The November 2016 State of Oregon Economic Indexes of was released today. Full report is available here. We thank KeyBank for their generous support of this project.
Oregon continues to enjoy economic growth broadly consistent with previous expansions. Highlights of this month’s report include:
- The Oregon measure of economic activity fell to 0.51 from an upwardly revised October figure of 1.22. The three-month moving average, which smooths month-to-month volatility in the measure, was 0.65 (“zero” indicates average growth over the 1990-present period). Only the construction and household sectors contributed positively to the measure in November.
- The manufacturing sector made a neutral (zero) contribution. The construction sector was again buoyed by the employment component.

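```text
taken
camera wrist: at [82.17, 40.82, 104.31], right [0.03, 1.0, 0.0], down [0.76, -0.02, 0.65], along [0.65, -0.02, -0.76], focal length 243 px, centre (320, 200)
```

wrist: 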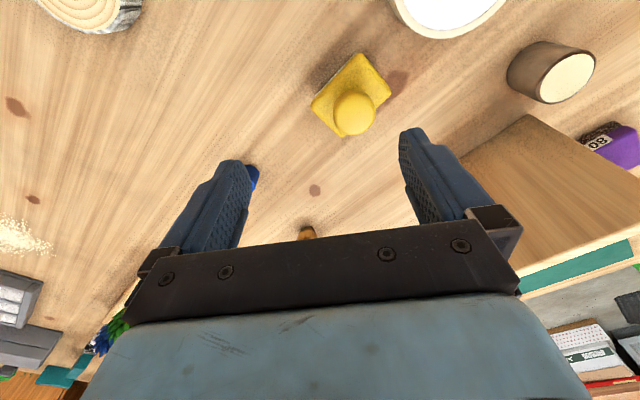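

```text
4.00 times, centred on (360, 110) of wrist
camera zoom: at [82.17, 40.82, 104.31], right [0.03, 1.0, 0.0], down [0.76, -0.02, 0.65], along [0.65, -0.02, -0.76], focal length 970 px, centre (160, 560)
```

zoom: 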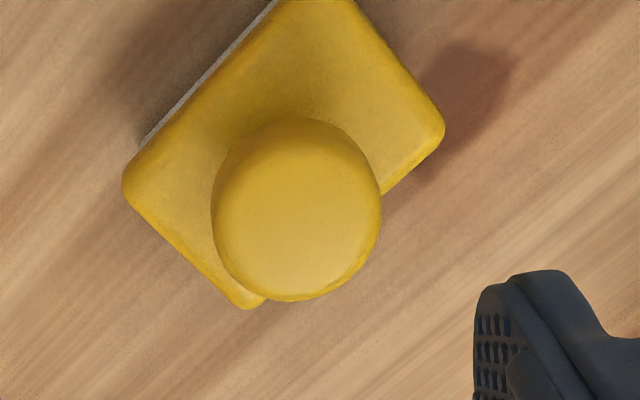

- Broad labor market indicators suggest continued job growth. Still, job growth has slowed, as is evident in the service sector. Employment components within that sector were almost all neutral or negative; only the financial services employment component made a significant positive contribution.
- The University of Oregon Index of Economic Indicators gained for the fourth consecutive month in November, rising 0.1 percent.
- Employment services payrolls (largely temporary help workers) rose sharply. This, along with still low levels of initial unemployment claims, points toward ongoing job growth.
- The interest rate spread widened further as market participants priced in stronger economic growth in 2017 and with it an increased likelihood of additional interest rate hikes on the part of the Federal Reserve.
Together, these indicators suggest ongoing growth in Oregon at an above average pace of activity.